Task list →
a: Your answer is an exact quotation from the document text: it starts at "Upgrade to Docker" and ends at "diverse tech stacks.".
b: Please continue the document text.

Lines of data →
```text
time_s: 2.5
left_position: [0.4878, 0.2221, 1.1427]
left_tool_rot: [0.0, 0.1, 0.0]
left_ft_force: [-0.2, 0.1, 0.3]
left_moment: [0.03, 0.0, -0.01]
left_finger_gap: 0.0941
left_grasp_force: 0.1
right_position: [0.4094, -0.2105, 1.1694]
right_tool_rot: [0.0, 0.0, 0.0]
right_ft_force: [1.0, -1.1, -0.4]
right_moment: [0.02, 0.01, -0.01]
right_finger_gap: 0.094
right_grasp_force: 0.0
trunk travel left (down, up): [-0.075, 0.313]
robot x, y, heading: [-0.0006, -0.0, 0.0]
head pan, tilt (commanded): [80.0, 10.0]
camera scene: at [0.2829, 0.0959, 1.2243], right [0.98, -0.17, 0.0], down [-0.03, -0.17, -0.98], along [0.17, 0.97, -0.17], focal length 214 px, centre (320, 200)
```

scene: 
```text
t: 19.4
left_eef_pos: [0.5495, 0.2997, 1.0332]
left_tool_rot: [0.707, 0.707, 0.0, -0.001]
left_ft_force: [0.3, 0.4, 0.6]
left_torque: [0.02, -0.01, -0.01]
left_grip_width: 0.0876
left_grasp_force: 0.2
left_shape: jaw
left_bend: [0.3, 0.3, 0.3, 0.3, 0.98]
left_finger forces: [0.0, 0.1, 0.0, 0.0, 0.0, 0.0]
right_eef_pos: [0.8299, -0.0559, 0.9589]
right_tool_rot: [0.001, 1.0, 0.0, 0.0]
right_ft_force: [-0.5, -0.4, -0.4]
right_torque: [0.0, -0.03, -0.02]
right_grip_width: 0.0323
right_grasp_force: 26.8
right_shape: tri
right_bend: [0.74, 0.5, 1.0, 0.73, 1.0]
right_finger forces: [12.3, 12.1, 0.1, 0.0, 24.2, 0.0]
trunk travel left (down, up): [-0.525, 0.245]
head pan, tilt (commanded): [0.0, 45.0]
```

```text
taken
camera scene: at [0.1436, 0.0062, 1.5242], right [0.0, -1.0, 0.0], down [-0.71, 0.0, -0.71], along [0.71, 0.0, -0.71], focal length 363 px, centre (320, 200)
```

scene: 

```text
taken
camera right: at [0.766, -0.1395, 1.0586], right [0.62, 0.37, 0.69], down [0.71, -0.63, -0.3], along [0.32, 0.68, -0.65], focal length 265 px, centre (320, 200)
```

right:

Document text →

We’re happy to announce the release of Docker Desktop 4.26, which delivers the latest breakthroughs in Rosetta for Docker Desktop optimization, transforming the Docker experience for all users. The new release also boosts developer productivity by solving common issues such as Node.js freezes and PHP segmentation faults and supercharges performance with speed enhancements and a new view into your Docker Desktop builds.
Read on to learn how Rosetta slashes Linux kernel build times, accelerates PHP projects, and optimizes image building on Apple silicon. Additionally, we are introducing PHP support in Docker Init and enabling administrators to manage access to Docker Desktop Beta and Experimental Features.
Upgrade to Docker Desktop 4.26 and explore these updates, which enable smoother development experiences and seamless containerization for diverse tech stacks.

Final results →
a:
Upgrade to Docker Desktop 4.26 and explore these updates, which enable smoother development experiences and seamless containerization for diverse tech stacks.

b:
Rosetta for Docker Desktop
Docker Desktop 4.26 ensures a smoother Rosetta for Docker Desktop experience:
- Node.js freezing for extended periods? Fixed.
- PHP encountering segmentation faults? Resolved.
- Programs dependent on chroot? Also addressed.
- Rosetta hangs on Sonoma 14.0? No more.
Moreover, our team has been hard at work improving Rosetta’s performance in specific scenarios. Consider, for example, building projects like PostHog for both AMD64 and Arm64. Previously clocking in at 17 minutes, it’s now achieved in less than 6 minutes.
You will now be able to experience the power of Rosetta for Docker Desktop as it reduces Linux kernel build time from 39 minutes to 17 minutes with just 10 CPUs and QEMU.
While building AMD64 images on Apple silicon with Rosetta is faster than ever, native Arm64 images remain the speediest option. Docker Hub hosts a variety of Arm64 images for your preferred language, ensuring fast performance for your projects.
Introducing PHP support in Docker Init
We want to ensure that we continue making Docker easier for all of our users and all languages. Based on user insights, we’ve launched Docker Init (Beta) — simplifying containerization for various tech stacks. (Read “Docker Init: Initialize Dockerfiles and Compose files with a single CLI command” to learn more.)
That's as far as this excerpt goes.